Seduto alla scrivania del suo ufficio, Gianfranco non dimentica Dracan, il signor Ramulich e quel centinaio di persone, «i casi più delicati che non si riusciva a far rientrare nei progetti», ospitati a casa sua fino al 2010. Due stanze in più sempre occupate, Gianfranco viaggiava di qua e di là dal confine, a casa Marisa Giorgetti, la mamma a cui è dedicato anche un premio letterario, si prendeva cura di tutti. Famiglie, disertori, anziani come lo stesso Ramulich, solo al mondo, che a guerra finita decise di tornare nel suo villaggio vicino a Tuzla. Senza più una casa, ma quello era il suo posto. Proprio così, libero di dover partire, “libers di scugnî lâ”, come scriveva il poeta friulano Leonardo Zannier, conterraneo di Pierluigi di Piazza. Prete di frontiera, nel 1988 Pierluigi ha fondato il Centro di accoglienza per stranieri “Ernesto Balducci” a Zugliano, vicino a Udine, che oggi ospita una cinquantina di persone. Durante un incontro pubblico, Pierluigi ha lanciato l’idea di esportare il modello Riace in Carnia, zona montana che soffre lo spopolamento. «Mi chiedo spesso perché un popolo di migranti non abbia elaborato e non continui a elaborare la memoria storica dell’emigrazione, trasformandola in sensibilità e apertura nei confronti delle persone che oggi giungono fra noi. Perché l’essere stati accolti nelle proprie esigenze non diventa un’accoglienza delle esigenze altrui? Perché questo avviene e non avviene? Forse proprio perché c’è questo crollo culturale e quindi morale, questa distanza dalla giustizia insita nella dignità di ogni persona umana?».

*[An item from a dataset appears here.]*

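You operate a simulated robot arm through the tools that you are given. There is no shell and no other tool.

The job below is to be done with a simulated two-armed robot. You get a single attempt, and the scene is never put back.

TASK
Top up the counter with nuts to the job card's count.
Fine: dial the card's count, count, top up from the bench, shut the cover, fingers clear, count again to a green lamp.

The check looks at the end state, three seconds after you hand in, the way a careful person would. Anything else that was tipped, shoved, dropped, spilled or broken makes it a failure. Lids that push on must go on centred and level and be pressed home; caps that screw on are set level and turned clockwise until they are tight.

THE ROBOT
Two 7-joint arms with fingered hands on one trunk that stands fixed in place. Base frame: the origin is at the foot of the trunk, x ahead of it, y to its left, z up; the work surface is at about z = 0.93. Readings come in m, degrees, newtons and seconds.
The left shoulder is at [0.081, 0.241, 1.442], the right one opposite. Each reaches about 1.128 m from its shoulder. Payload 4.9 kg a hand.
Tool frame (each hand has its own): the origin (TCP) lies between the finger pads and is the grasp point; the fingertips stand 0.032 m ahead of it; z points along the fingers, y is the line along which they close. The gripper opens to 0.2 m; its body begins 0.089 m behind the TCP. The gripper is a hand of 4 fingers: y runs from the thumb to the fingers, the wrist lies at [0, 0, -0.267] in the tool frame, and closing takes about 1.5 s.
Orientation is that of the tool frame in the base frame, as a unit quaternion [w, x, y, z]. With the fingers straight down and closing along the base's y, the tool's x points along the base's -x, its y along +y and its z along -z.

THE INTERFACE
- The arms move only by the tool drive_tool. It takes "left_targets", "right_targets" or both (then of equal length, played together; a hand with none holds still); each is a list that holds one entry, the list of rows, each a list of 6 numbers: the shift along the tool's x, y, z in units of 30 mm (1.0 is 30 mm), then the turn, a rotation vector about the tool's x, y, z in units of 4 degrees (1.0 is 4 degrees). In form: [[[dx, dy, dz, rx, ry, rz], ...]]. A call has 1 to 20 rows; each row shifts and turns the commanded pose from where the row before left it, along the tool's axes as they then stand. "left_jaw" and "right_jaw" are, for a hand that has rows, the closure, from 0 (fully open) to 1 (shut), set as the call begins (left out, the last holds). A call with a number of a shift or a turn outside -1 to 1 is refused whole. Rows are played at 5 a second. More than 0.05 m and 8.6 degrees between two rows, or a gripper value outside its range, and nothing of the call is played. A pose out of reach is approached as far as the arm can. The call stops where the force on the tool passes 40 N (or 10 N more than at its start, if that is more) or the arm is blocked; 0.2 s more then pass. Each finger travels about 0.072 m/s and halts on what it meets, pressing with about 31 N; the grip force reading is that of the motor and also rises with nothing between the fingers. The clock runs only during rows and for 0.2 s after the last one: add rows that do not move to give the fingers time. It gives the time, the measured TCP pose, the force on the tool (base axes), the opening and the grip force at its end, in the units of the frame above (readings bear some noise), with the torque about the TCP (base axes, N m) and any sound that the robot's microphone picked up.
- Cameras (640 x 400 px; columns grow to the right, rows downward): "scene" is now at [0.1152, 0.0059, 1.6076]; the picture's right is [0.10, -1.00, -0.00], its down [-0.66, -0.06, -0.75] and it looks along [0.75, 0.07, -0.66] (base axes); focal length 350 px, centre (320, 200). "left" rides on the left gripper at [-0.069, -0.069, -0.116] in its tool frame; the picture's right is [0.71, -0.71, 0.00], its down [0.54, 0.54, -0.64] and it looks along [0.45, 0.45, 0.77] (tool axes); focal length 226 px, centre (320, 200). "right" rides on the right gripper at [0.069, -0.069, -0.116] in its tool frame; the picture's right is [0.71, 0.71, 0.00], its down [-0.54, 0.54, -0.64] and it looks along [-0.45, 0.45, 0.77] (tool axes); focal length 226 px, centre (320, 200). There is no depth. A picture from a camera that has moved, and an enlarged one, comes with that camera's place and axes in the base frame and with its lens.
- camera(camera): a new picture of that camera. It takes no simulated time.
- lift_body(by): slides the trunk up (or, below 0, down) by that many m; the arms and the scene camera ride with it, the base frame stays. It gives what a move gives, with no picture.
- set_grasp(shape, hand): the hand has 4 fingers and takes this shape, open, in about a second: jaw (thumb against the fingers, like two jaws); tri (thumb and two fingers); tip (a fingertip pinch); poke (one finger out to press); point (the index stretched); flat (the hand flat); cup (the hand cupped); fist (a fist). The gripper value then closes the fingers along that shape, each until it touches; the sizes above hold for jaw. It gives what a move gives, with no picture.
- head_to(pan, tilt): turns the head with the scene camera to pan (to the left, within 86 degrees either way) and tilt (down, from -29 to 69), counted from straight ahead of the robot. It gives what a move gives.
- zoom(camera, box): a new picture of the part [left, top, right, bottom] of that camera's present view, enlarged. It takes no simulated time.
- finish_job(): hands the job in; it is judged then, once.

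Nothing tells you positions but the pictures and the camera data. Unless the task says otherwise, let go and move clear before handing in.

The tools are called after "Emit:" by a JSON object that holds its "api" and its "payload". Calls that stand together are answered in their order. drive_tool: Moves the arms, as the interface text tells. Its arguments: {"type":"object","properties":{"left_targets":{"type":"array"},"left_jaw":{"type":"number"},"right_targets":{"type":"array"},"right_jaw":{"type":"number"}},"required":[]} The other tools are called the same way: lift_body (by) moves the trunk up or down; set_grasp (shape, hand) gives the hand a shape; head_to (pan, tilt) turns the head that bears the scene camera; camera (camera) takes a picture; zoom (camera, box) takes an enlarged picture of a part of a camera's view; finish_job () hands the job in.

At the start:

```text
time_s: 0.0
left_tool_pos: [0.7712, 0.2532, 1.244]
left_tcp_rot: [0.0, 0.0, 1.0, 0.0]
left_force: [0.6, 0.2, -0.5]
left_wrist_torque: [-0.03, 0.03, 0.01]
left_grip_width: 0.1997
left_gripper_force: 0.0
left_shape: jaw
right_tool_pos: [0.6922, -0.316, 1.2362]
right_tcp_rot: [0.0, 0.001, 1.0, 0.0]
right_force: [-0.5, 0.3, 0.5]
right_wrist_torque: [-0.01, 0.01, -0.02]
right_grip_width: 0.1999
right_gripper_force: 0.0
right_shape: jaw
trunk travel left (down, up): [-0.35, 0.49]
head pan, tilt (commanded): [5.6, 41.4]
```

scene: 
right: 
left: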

Interrogativi a cui Renato Garibaldi, apicoltore e fondatore del “Bosco di Museis” a Cercivento, in Carnia, risponde con la prima agricomunità per minori d’Italia, ispirata ai principi dell’agricoltura sociale come strumento di integrazione e inclusione. Di qui sono passati circa settecento ragazze e ragazzi non accompagnati tra gli otto e i diciassette anni, ma anche italiani con diverse fragilità, problemi di dipendenza e vittime di violenza. La comunità è un’isola felice dove l’unico problema potrebbe essere quello di far arrivare i ragazzi alla maggiore età «ma non sarebbe abbastanza», spiega Garibaldi, «bisogna lavorare per il dopo, soprattutto in questo momento. Il decreto Salvini è solo l’anticamera del disastro». Già prima che il ragazzo diventi maggiorenne, la comunità gli cerca una collocazione lavorativa che possa sostenerlo economicamente. Così, di concerto con diverse aziende del territorio, a Cercivento applicano la formula del “tirocinio speciale” per i richiedenti asilo: 40 ore alla settimana, 500 euro al mese fino a 18 mesi, e l’azienda, oltre alla formazione, si occupa del vitto e alloggio. Spesso accade che i ragazzi vivano nello stesso contesto domestico dell’imprenditore, unendo integrazione lavorativa e familiare. «Le polemiche ci inseguono ovunque e i ragazzi sono il capro espiatorio di quello che non funziona. Purtroppo lo straniero è sempre stato una preda facile. Ma cosa direbbero oggi quegli italiani che negli anni ’50 hanno lasciato città e paesi per andare a lavorare all’estero? Gli stessi friulani, che all’indomani del terremoto hanno avuto bisogno di tutto? Guardo alla mia gente e penso che siamo un popolo senza memoria».